The homeless man is really an angel on a mission, and because of Kat's kindness, she is granted a wish. Through comical circumstances, the wishes keep getting mixed up. Finally, Kat knows her wish and her own mind - she finds strength and a way to help her family all wrapped up in her wish.

This is a cute story, a quick read, perfect for girls who are looking for books on friendship and love.

The Rule of Won

Caleb wants to get back with his girlfriend so badly, that he agrees to join her book club. He is a bit of a slacker, doesn't like to get involved at school , only has a few friends. This girl is the best thing that has happened to him and she is so motivated. If this is her secret, he's willing to be a part of it and maybe learn a few tricks himself.

But the vibe he gets from the first book club meeting is odd. While they're just a club, they insist on calling themselves a crave. The focus of the book club is the next thing that doesn't resonate well with Caleb. The book claims that if you wish something hard enough, it will come true, and if you have power in numbers, you are unstoppable. When people start getting hurt so that the crave's wishes can come true, Caleb seems to be the only one who objects to the methodology.
Will he be able to stop the crave before it's becomes too much?

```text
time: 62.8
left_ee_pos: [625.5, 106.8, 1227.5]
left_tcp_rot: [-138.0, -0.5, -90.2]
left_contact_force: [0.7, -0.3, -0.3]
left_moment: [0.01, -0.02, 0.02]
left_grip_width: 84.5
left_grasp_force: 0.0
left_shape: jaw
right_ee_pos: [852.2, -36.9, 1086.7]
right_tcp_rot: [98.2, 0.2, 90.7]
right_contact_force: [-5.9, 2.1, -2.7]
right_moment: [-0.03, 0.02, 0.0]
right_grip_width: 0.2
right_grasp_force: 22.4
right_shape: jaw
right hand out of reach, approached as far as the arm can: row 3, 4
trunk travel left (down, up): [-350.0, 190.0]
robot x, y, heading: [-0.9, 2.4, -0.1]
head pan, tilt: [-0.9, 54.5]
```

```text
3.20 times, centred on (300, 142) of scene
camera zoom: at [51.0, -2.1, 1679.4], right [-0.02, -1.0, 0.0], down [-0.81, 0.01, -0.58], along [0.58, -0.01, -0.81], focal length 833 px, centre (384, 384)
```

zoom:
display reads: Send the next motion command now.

Told between blog postings and Caleb's narrations, readers will find themselves reading with fury right up to the ending...which will leave them with questions, but not dissatisfied.

Nothing But Ghosts

Katie's mother has died. She is learning to live again, but slowly. She and her father rely on each other, each complete with their own little idiosyncrasies. They are making it, but barely.

Katie works for a millionaire that she has never met. She works in the garden, completing whatever tasks are handed down for that day. As part of a crew, she gets interaction with other people and she is able to physically exhaust herself everyday.

But something troubles Katie and as she begins to research Miss Martine's life at the local library (with the help of a glam librarian), she finds herself in the middle of a mystery.

Told with Kephart's usually sensitive touch and well written plot, readers will find themselves drawn into this gentle story that is complete with danger and intrigue.

The Everafter

Madison is floating. She isn't dead, yet she isn't one of the undead. We have no idea how she died, or if she is even dead. We are on a journey of discovery right along side Madison as she figures out what is going in. Amy Huntley's new book, The Everafter, will interest you and make you ponder life after death.

When Madison starts noticing different objects that are floating around her, she figures out that if she touches the object she is taken back to that particular scene in her life. As she touches more and more objects, she sees more of her life and questions what exactly is going on. She is left to sort out regrets and joys of her life...and then it dawns on her that she is no longer alive - that is why she is left in this place, finding objects and being taken back in time. But how will she get out of this place and move on to the Everafter?

Reminiscent of Zevin's Elsewhere, readers will be intrigued with this story about friendship, family, falling in love, and loss.

The Help

Very rarely do I choose to read "adult" fiction. But since everyone on the planet has something to say about The Help by Kathryn Stockett, I decided to give it a try.

I am so glad that I did. Thought it is technically classified as adult fiction, I'm positive that YA could read it and be equally enthralled. While reading it, I was repeatedly surprised that the things described happened - not ages ago in a far away place - but instead, only a decade before I was born.

Stockett draws us in by telling us a story using three different narrators, two black maids and one wealthy white lady, each with a perspective that will keep you turning pages to see what happens next. You like each character equally and you get quickly invested in their personalities...I was so invested that I stayed up reading until 2am in order to finish the book, something I haven't been compelled to do since college.

Stockett weaves together the story of life in the south, racial injustices, relationships with "the help", and the struggle to recognize that people are people and all are created equally. There are a lot of characters who choose NOT to see this, but these three ladies are committed to making that the truth. Through their telling, readers are introduced to friendship, love, heartbreak, and the struggle to do what is right. It is good food for thought. While it would be easy to demonize this way of life, Stockett also shows us kindness and goodness in the relationships presented.

This is an amazing read and I highly, highly recommend it!
It made me want to go back and read Kidd's The Secret Life of Bees!